You may ask, "What about the V-Chip? Isn't it supposed to allow me as a parent to block offensive content?" It could, except that almost every episode in PTC's study carried only a TV-PG rating with no content descriptors. MTV's "Sucker Free" carried only a TV-14 rating. Shouldn't the government entity responsible for assigning the ratings to the various programs be held accountable? There is no such government entity! The producers of these programs rate their own shows.

It doesn't take a Ph.D. to see the impact that this level of explicit content has on the minds and worldviews of children. How do these powerful impressions alter the values, goals and beliefs youths and children will formulate about the world, their neighborhoods, their communities and most importantly, themselves?

Many a researcher has shown that listening to music with degrading sexual lyrics is related to advances in a range of sexual activities among adolescents, because it communicates cultural messages about expected and normative sexual behavior. Researchers believe that reducing the amount of degrading sexual content in popular music or reducing young people's exposure to music with this type of content could help delay the onset of sexual behavior.

Likewise, a recent analysis by Dr. Michael Rich, director of the Center on Media and Child Health at Children's Hospital of Boston, found attractive role models as aggressors in more than 80 percent of music video violence.

According to Rich, music videos may be reinforcing false stereotypes of aggressive black males and victimized white females, giving rise to concerns about the effect of music videos on adolescents' normative expectations about conflict resolution, race and male/female relationships.

Experiments have demonstrated that exposure to sexual violence in music videos and other media desensitizes male viewers to violence against women and heightens a sense of disempowerment among female viewers.

Other research has also demonstrated that songs containing violent lyrical content can increase aggressive thoughts and feelings.

Why does this matter, especially during the summer months? Because our children are watching.

We need to be concerned about the messages our children are exposed to in all forms of media, throughout the day, as this data proves. Parents need to be more involved in monitoring their children's media consumption, establishing and sticking to household rules about media use, and discussing media content with their children.

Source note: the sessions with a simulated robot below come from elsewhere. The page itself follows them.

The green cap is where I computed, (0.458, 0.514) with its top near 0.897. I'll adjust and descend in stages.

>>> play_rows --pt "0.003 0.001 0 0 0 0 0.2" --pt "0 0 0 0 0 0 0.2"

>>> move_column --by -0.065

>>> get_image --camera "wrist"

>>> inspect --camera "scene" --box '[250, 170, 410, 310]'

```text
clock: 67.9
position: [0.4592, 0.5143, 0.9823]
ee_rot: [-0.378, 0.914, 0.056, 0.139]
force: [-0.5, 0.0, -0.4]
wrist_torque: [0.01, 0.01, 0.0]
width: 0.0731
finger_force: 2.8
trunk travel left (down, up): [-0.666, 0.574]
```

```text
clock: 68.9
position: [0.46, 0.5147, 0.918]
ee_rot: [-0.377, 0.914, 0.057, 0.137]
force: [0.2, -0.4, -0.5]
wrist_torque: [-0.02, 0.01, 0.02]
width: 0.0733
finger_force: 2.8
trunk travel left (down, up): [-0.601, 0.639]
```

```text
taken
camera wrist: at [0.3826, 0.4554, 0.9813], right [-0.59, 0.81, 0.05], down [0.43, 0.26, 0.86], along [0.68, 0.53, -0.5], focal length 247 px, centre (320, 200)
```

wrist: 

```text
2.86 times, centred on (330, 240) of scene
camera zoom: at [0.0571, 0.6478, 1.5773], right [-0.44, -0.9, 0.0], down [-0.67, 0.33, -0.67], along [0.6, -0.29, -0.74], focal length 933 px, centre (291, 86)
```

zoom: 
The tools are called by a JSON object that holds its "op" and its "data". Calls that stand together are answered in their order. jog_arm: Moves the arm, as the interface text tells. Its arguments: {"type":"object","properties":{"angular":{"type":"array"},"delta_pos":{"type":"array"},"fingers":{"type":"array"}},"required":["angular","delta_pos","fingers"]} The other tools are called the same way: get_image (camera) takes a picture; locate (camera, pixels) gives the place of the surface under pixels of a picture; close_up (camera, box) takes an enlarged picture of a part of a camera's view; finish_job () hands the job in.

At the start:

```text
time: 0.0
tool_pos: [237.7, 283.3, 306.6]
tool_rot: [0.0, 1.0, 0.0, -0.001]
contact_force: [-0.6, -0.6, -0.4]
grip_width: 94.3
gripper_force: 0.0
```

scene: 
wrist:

Advertisers need to be held accountable for the content their advertising dollars pay for. Those companies that advertise on programs like "106 & Park," "Rap City" and "Sucker Free" on MTV can and should use their unique influence with BET and MTV to push for greater responsibility where program content is concerned.

Consumers must demand and receive the right to pick and choose — and pay for — only the channels they want coming into their homes. It is unconscionable that parents who wish to protect their children from this content are nonetheless forced to subsidize it with their cable subscription dollars.

Finally, we must demand from the networks an accurate, transparent, and consistent ratings system that will give parents adequate tools to protect their children from inappropriate content.


Brian Urie is the director of the Salt Lake City chapter for the Parents Television Council.